Andrzej Wajda’s Katyn takes its title from a forest in Russia where in 1940 the Soviet army massacred thousands of Polish officers and simultaneously killed thousands of leading citizens in nearby detention facilities. Poland and the Soviet Union weren’t officially at war at the time, but the Soviets still bore a grudge from being trounced in a prolonged conflict with the newly independent Poland nearly 20 years earlier, so when the Nazis invaded Poland from the west in 1939, the Soviets came in from the east, exploiting the Poles’ divided forces. And when reports of the Katyn massacre started spreading, the Russians blamed the Germans. Until Mikhail Gorbachev officially apologized in 1990, it was forbidden for Poles to discuss openly what happened to a whole generation of their leaders.
Wajda lost his father in the Katyn incident, but he doesn’t approach the story from an obliquely personal perspective, nor does he make Katyn into some dry history play or austere art film. Katyn—which was nominated for Best Foreign Language Film at last year’s Oscars—is instead a gritty political thriller, with a laser-like focus on those moments when Poland was undone by mounting circumstance. To some extent, Wajda can’t shake the Eastern European World War II movie formula; Katyn plays at times like a Holocaust movie with the Soviets in place of the Nazis, and Catholic intellectuals in place of the Jews. And Wajda indulges in some moments of excessive irony, as when a rueful citizen moans, “There will never be a free Poland. Mark my words.” But Wajda also understands how effective the old formula can be at dramatizing the grueling, embarrassing process of capitulation.

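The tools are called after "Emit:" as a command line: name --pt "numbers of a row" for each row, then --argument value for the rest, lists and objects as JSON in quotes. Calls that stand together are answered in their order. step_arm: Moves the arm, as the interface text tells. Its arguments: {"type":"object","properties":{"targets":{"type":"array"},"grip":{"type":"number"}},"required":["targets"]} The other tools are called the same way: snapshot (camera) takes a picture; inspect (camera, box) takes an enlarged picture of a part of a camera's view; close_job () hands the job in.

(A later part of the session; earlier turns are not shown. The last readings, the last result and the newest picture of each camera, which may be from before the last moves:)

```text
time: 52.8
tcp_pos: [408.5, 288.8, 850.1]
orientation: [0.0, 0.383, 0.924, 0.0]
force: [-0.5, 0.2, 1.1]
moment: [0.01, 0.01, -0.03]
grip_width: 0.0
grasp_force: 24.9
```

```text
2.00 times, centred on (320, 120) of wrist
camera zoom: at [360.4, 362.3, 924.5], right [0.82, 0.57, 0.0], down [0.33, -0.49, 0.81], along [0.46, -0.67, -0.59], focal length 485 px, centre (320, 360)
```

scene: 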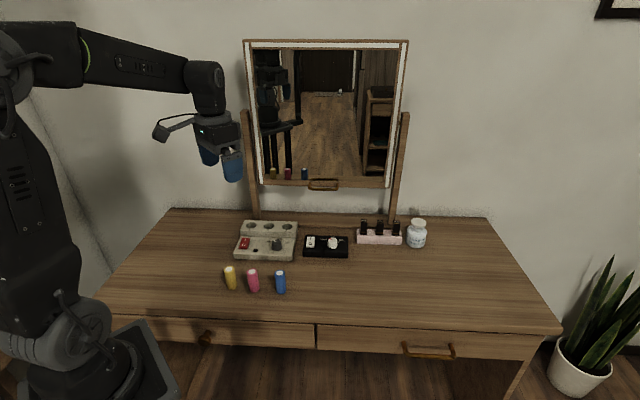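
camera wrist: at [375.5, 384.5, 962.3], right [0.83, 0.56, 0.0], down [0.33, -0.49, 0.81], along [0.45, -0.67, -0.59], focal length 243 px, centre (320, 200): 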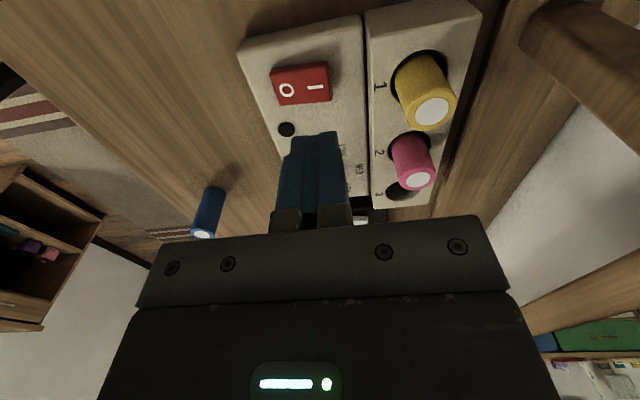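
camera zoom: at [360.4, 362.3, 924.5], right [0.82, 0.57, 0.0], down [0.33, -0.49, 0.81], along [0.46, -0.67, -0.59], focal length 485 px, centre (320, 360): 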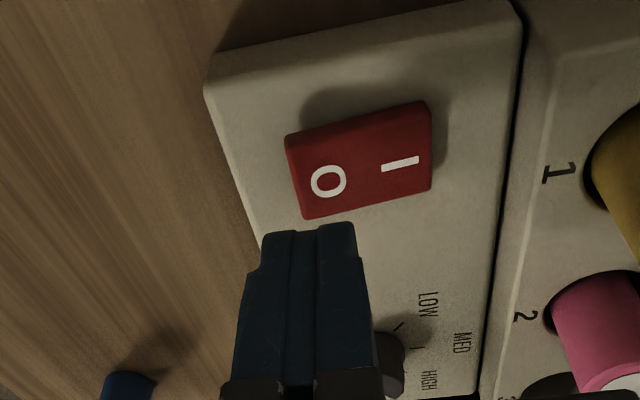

Katyn depicts the buildup to the massacre, then abruptly jumps ahead a few years, as wives and mothers begin to suspect their loved ones won’t ever be coming home. The second half of the movie is mostly about how the Soviets launched their propaganda campaign, and how the Polish citizenry buckled. Wajda saves his dramatization of the massacre itself to the very end, where it serves as a contradiction to the official story. Wajda makes the murders look horrific and jangled, like something out of Hostel, then ends Katyn with extended darkness and silence, allowing the audience to mourn for the death of a nation.